U.S. House Republicans put the top executives of NPR and PBS on the hot seat at a committee hearing Wednesday while Democrats used the event to spotlight Alaska as an example of the value of public broadcasting.

The hearing was one of the first of the House Subcommittee on Delivering on Government Efficiency. The chair of the so-called DOGE panel, Rep. Marjorie Taylor Greene, R-Ga., accused the public broadcasting networks of political bias.

“We will be calling for the complete and total defund and dismantling of the Corporation for Public Broadcasting,” she said.

CPB receives more than $500 million a year from the federal government, most of which goes to local stations. The stations produce local news and programs and pay NPR and PBS to air national content.

Alaska Public Media President Ed Ulman testified, at the invitation of Democrats on the panel. He said that in many parts of Alaska and the country, public media is the only local outlet for broadcast news and provides critical warnings and alerts during emergencies.

Ulman also pointed out that Alaska public media stations produce audio and video stories about Alaskans that air nationally, because of their affiliation with the national networks.

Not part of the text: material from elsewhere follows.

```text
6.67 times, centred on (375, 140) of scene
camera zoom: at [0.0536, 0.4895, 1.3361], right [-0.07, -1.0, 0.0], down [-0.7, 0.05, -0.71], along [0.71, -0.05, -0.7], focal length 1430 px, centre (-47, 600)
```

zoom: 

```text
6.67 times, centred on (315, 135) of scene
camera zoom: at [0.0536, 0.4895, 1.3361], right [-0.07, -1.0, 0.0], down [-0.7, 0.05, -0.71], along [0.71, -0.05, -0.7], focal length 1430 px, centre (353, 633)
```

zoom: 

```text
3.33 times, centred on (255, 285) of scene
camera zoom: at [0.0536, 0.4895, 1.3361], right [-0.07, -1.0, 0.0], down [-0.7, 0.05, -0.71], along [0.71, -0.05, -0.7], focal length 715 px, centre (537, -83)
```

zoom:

“Without PBS, without NPR, you wouldn't hear stories — news stories, public affairs stories, community stories from Alaska. You wouldn't see them on the PBS NewsHour. This is vital. It's vital for Alaskans to know that they're connected to their nation, and that what we do in Alaska matters to our nation, he said.

The hearing was mostly focused on Republican complaints about the national networks. NPR President Katherine Maher acknowledged the network was wrong to initially dismiss the importance of certain news stories, such as what was on Hunter Biden’s laptop and the theory that the Covid pandemic began with a leak from a Chinese virology lab.